The scandal is not that a well-off kid got a scholarship. 

The scandal is that there are too few merit scholarships for the number of deserving students.   Instead of ending merit aid, as many colleges are threatening to do, merit and need scholarships should be expanded and athletic scholarships should be completely eliminated.   

Another scandal is that too many talented high school students in poor school districts do not get the same opportunities to learn and excel that the kids in richer school districts and independent private schools get.  Universities would do more for fairness if they used their enormous resources to make access to educational opportunity available to all children.

And yet another scandal is the fact that too many high school students end up going to college when instead they should be in vocational or career training.  While 70% of all high school graduates go to college, a far lower percentage of all jobs require a four-year college education.  That great disconnect leads to college graduation rates of about 50% and a whole lot of young people with a lot of debt and nothing to show for it.

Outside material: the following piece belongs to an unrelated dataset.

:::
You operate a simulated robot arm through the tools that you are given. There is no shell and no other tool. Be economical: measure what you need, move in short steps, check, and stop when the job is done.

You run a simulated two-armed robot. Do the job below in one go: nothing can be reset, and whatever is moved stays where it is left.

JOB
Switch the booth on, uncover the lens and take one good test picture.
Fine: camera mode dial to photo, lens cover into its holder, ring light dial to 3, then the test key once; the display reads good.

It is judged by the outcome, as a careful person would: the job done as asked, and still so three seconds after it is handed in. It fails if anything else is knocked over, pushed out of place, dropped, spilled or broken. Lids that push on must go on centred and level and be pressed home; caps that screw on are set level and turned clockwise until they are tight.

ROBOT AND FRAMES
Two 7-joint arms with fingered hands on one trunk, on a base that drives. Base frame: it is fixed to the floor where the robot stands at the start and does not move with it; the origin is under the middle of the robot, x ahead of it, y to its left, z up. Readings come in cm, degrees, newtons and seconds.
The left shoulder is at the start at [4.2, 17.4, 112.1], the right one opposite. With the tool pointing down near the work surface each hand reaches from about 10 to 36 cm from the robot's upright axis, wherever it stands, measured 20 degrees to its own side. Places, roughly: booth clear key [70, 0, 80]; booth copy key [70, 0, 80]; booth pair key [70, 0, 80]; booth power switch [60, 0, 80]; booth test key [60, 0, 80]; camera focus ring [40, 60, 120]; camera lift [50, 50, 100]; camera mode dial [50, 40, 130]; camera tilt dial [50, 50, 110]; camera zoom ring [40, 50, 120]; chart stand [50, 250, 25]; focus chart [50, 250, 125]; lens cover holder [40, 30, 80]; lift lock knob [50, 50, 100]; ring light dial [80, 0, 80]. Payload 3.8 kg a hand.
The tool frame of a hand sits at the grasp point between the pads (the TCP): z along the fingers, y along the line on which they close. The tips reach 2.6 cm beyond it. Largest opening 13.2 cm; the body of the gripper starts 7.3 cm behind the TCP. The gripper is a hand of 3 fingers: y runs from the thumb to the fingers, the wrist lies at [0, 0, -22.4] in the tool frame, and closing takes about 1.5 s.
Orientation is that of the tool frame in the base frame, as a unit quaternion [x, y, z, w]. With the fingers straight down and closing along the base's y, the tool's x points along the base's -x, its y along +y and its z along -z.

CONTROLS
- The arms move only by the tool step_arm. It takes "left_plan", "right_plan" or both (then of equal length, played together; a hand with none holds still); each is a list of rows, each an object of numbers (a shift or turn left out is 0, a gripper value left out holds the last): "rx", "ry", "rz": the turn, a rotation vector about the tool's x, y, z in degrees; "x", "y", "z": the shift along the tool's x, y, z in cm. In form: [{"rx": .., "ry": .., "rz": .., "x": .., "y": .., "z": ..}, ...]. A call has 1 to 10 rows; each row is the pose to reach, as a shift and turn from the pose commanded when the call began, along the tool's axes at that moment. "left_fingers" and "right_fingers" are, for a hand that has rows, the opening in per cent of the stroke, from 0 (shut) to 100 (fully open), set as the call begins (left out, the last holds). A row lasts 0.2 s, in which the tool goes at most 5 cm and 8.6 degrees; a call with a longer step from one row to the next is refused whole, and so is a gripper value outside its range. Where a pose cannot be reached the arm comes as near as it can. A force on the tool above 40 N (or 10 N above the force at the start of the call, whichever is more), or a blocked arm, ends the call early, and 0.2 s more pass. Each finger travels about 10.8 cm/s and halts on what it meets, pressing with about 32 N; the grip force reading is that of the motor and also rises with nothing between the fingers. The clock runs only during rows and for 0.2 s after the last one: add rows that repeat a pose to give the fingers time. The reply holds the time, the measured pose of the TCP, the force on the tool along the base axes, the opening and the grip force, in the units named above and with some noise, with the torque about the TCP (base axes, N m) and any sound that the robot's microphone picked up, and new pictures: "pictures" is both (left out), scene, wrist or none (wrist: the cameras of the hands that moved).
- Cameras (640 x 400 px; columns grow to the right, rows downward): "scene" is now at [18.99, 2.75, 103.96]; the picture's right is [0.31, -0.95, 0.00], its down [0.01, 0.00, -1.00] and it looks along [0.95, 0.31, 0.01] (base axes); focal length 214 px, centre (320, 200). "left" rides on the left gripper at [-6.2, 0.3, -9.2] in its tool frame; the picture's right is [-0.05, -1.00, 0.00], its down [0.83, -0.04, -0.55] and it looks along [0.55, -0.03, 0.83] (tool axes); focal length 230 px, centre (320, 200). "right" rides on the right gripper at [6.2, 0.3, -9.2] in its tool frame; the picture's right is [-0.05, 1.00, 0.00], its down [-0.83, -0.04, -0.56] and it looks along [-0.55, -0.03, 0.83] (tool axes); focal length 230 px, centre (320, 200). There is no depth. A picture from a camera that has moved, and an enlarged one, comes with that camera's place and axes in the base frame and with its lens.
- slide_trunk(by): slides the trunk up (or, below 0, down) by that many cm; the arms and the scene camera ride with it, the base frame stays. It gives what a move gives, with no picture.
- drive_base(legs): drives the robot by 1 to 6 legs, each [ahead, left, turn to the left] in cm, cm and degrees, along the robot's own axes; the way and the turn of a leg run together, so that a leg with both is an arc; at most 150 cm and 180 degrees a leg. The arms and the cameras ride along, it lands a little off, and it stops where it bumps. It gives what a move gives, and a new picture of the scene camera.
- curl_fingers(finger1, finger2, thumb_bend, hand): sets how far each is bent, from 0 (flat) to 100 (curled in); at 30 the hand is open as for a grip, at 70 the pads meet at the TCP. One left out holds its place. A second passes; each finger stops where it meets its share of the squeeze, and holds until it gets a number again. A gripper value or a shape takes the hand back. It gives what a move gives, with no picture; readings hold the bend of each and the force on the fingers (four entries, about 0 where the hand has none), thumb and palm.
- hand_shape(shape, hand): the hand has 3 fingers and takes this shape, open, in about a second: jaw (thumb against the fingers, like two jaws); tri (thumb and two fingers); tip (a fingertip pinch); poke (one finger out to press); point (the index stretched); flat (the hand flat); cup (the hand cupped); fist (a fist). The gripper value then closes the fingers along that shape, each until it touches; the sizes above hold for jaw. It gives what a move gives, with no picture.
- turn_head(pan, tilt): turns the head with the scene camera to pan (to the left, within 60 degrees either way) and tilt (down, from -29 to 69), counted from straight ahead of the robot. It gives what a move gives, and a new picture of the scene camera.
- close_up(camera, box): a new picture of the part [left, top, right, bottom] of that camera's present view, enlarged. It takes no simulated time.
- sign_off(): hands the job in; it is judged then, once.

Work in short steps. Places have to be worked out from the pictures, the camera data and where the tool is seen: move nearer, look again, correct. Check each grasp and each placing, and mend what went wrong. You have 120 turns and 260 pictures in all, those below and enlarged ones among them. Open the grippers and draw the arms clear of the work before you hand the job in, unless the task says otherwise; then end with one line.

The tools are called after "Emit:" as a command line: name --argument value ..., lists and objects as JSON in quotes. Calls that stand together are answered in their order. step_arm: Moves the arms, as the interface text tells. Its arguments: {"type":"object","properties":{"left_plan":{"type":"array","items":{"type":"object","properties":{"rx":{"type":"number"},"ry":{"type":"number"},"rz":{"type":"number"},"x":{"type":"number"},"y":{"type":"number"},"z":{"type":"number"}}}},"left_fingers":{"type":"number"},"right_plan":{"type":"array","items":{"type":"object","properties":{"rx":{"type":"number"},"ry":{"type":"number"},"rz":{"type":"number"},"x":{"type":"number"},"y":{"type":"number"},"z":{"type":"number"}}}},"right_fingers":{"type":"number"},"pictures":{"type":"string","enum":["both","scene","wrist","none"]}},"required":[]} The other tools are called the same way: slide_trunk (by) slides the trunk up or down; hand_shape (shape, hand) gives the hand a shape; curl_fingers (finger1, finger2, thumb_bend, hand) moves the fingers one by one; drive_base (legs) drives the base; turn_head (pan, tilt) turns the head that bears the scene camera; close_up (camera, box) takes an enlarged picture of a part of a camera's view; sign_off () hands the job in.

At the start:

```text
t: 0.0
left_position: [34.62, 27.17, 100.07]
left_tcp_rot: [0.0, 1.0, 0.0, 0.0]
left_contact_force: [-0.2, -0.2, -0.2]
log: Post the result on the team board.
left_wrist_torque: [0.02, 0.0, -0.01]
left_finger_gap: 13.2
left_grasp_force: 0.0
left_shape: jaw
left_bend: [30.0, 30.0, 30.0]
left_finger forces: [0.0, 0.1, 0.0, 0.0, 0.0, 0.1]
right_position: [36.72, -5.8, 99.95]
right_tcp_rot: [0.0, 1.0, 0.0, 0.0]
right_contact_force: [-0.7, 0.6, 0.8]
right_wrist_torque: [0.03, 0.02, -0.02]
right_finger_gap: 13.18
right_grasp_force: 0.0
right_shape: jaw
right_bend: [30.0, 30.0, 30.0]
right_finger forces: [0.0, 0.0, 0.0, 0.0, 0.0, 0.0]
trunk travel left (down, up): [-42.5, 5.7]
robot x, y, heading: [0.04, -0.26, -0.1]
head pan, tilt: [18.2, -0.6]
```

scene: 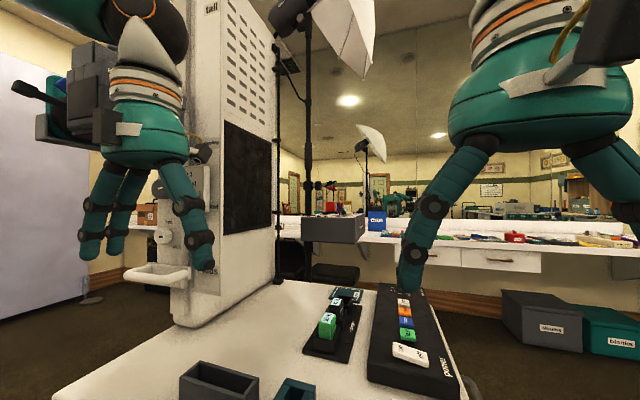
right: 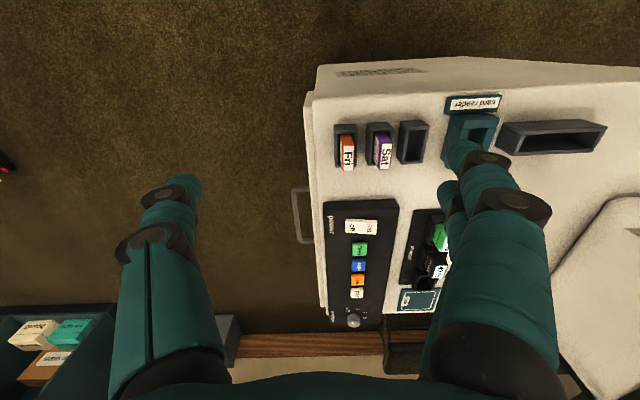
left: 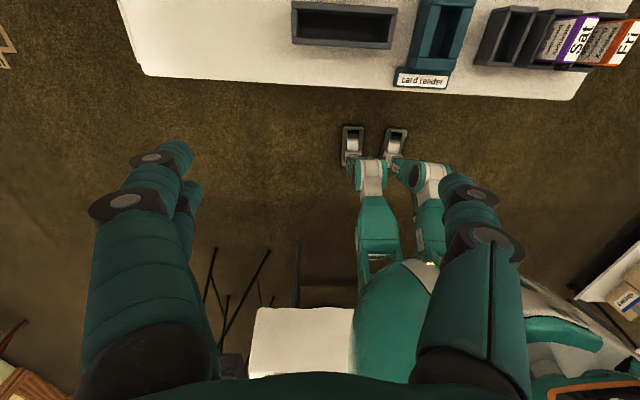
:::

And how about the large number of places reserved for legacies and athletes? A study a few years ago showed that both these groups get bigger breaks on their SAT scores than minorities do. There’s something scandalous when my son’s truly brilliant chess buddy complains that legacies hold back the class and impede his education at one of America’s very most prestigious universities.

Yes, there’s a lot to fix in higher education, and not just in the process by which high school seniors are selected.  I don’t think that ending merit scholarships to deserving kids belongs on higher education’s agenda for change, and it befuddles me why media outlets like the Times want to keep it there. 

In youth chess, my son learned that there is nothing wrong about giving a trophy to the winner, but that it is unfair if a deserving kid doesn’t have a chance to compete. That’s the real problem for higher education, and one that not just colleges, but school districts and all levels of government should seek to solve.